How then does one understand Mt. 11:21-24 at the top of this webpage, a text often used in support of ‘middle knowledge’?  Jesus states in the passage that if the persons in Tyre, Sidon and Sodom had seen the great works done by Christ in Chorazin, Bethsaida and Capernaum, they would have repented.

The answer is that God knows by his natural, innate knowledge all things that are possible, including what would have come to pass if persons in history did otherwise than what they did.  The Westminster Confession of Faith, citing Mt. 11:21-24, states:  “God knows whatsoever may or can come to pass upon all supposed conditions” (WCF 3.2), including those that never happen.

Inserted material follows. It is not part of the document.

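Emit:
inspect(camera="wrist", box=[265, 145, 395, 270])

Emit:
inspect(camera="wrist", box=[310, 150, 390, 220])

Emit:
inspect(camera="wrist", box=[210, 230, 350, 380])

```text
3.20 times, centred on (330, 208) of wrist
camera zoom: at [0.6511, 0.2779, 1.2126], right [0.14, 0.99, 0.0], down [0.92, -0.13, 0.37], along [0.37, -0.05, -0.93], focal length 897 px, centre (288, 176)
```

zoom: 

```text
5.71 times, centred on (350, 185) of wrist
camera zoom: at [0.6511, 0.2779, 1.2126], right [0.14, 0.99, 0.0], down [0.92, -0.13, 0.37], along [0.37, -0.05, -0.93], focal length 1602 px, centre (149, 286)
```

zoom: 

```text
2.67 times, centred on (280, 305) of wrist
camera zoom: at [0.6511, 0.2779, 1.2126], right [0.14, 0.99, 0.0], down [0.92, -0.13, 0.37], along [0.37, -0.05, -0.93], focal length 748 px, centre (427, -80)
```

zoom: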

The WCF also cites 1 Sam. 23:11-13 in proof of this teaching, where David asks the Lord of things that would never happen, and the Lord tells him the answers to his questions:

“‘Will the men of Keilah deliver me up into his hand? will Saul come down, as thy servant hath heard?…’  And the Lord said, ‘He will come down.’  Then said David, ‘Will the men of Keilah deliver me and my men into the hand of Saul?’ And the Lord said, ‘They will deliver thee up.’

Then David and his men…  arose and departed out of Keilah, and went whithersoever they could go. And it was told Saul that David was escaped from Keilah; and he forbare to go forth.”

Yet in asserting this natural and Scriptural truth, the Westminster Confession, in the same sentence, condemns the theory of ‘middle knowledge’:  “yet hath He not decreed any thing because He foresaw it as future, or as that which would come to pass upon such conditions.”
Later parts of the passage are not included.